- Text provided:
━━━━━━━━
Assume that RR sub-samples were collected from k different regions or time periods and the values of ${\theta }_1,{\theta }_2,\cdots ,{\theta }_k$ are different. Let $(n_i,Y_i)$ denote the ith RR sample and $Y_i\sim Bin(n_i,{\omega }_i)$, where ${\omega }_i=p_{s,i}{\theta }_i+p_{1,i}{\delta }_{1,i}+p_{2,i}{\delta }_{2,i}$ for $i=1,2,\cdots ,k$. Let $\mathit{N}=(n_1,n_2,\cdots ,n_k)$ and $\mathit{Y}=(Y_1,Y_2,\cdots ,Y_k)$, and the data structure can be simplified as $(\mathit{N},\mathit{Y})$. To avoid subjectively setting up the values of hyper-parameters, the HB modeling method is used to develop the proposed Bayesian inference procedure. Let ${\omega }_i\sim Beta(\alpha ,\beta )$ for $i=1,2,\cdots ,k$. The density function of ${\omega }_i$ can be denoted by

$$\pi ({\omega }_i\mid \alpha ,\beta )=\frac{\Gamma (\alpha +\beta )}{\Gamma \left(\alpha \right)\Gamma \left(\beta \right)}{\omega }_i^{\alpha -1}{(1-{\omega }_i)}^{\beta -1},0<{\omega }_i<1,i=1,2,\cdots ,k.$$

(9)

Using the square loss function for the Bayesian inference, the BE of $\omega$, denoted by $\tilde{\omega }$, is the posterior mean based on the $\pi (\omega \mid n,y,\alpha ,\beta )$ in Equation (7), and we can present $\tilde{\omega }$ by

$$\tilde{\omega }=\frac{y+\alpha }{n+\alpha +\beta }.$$

(10)
━━━━━━━━
- Given material:
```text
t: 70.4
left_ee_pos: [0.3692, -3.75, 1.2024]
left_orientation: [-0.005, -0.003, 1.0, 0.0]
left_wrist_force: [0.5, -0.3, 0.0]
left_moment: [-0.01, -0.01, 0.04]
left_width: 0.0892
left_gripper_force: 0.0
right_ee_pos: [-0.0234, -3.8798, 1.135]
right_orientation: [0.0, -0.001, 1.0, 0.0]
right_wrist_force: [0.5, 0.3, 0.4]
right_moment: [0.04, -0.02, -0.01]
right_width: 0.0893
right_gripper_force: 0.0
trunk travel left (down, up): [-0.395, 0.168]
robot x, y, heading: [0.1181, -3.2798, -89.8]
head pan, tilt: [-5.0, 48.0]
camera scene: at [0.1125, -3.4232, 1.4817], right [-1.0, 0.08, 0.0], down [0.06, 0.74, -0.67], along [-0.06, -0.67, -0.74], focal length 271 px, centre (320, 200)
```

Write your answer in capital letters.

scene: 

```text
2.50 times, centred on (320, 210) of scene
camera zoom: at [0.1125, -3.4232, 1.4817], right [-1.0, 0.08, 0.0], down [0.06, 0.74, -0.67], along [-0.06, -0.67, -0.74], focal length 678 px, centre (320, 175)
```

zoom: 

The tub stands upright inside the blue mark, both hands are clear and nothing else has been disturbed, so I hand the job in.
━━━━━━━━
- Given problem: Carry the text provided on from its last sentence.

- Task answer:
Therefore, the BE of $\theta$ can be obtained by

$$\tilde{\theta }=\frac{\tilde{\omega }-p_1{\delta }_1-p_2{\delta }_2}{p_s}.$$

(11)

It is trivial that $\tilde{\theta }>0$ if $\tilde{\omega }>p_1{\delta }_1+p_2{\delta }_2$. It could be subjective to select the values of $\alpha$ and $\beta$ for Bayesian inference. Hence, the HB modeling method is used in the proposed Bayesian estimation procedure to obtain the BEs of model parameters.

To implement the HB modeling method, we need to assume the second layer of prior distribution. Let $\alpha$ and $\beta$ follow a hyper-prior distribution with the structure of a product of two Gamma distributions:

$$\phi (\alpha ,\beta )={\phi }_1\left(\alpha \right)\times {\phi }_2\left(\beta \right),$$

(12)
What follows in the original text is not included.